Sending Man to the Mission-Killer Planet
The Bush Administration has proposed reorganizing NASA to focus its efforts on two missions: establishing a base on the Moon and eventually sending a manned mission to Mars, perhaps before 2030.
Given the continuing rapid improvement in robotics technology, I asked Boykins at what point does it make sense to send a manned mission to Mars given the attendant risks?
For him, the first reason to establish such a lofty -- not to mention expensive -- goal is to inspire the current generation of young people, elementary-aged children, among whom may be some of the first humans to stand on that distant world. The motivational benefits of that goal are important, in and of themselves.
Beyond that, there are things humans can do that robots will probably never be able to do, at least in the foreseeable future.
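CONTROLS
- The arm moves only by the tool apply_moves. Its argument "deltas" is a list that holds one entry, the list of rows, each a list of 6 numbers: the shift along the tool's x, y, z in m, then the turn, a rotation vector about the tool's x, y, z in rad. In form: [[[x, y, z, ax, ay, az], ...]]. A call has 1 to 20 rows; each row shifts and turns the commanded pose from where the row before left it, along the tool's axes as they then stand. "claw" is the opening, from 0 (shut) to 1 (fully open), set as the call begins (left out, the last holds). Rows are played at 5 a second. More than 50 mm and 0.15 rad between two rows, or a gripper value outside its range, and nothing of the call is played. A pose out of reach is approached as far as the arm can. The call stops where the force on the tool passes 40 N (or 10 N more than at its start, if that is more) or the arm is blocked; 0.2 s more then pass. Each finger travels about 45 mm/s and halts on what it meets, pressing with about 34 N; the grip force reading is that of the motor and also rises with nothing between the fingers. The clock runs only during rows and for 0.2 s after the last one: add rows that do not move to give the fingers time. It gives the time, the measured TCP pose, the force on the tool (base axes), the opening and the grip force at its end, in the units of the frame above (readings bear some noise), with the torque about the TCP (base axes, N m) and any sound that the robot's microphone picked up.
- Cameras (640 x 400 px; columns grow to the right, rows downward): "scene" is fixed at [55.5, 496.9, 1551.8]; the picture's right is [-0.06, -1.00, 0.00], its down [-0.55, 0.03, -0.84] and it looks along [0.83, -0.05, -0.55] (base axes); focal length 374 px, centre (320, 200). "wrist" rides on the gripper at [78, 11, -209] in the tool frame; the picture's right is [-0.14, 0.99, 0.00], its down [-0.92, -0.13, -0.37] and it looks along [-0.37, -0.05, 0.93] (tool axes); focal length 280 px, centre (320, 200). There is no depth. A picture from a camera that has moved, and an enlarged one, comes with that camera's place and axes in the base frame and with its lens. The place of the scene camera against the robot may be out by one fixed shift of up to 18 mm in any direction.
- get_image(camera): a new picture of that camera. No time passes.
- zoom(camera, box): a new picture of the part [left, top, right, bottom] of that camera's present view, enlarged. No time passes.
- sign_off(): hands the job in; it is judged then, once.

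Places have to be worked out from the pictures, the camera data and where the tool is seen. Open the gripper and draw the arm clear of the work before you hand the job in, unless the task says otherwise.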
For Boykins, a human mission would represent a quantum leap in science, not only in what can be learned once the mission is there but also in terms of the technology necessary to get mankind there and back safely.
"It's an evolutionary step in the study of Mars," he concluded. "It will happen, it's just when will it happen?"
One final note: one of the rocks photographed by "Spirit" intrigued me. It appears to be about the size of a human fist and has a very curious, squarish hole "cut" into an unusually straight surface. In a subsequent email, I asked Kobie if the geology team could take a closer look at it. He graciously wrote that he would pass on my request to them. Unfortunately, 'Spirit" ceased working properly a short time later, so it may be a very long time before we find out what made that strange hole.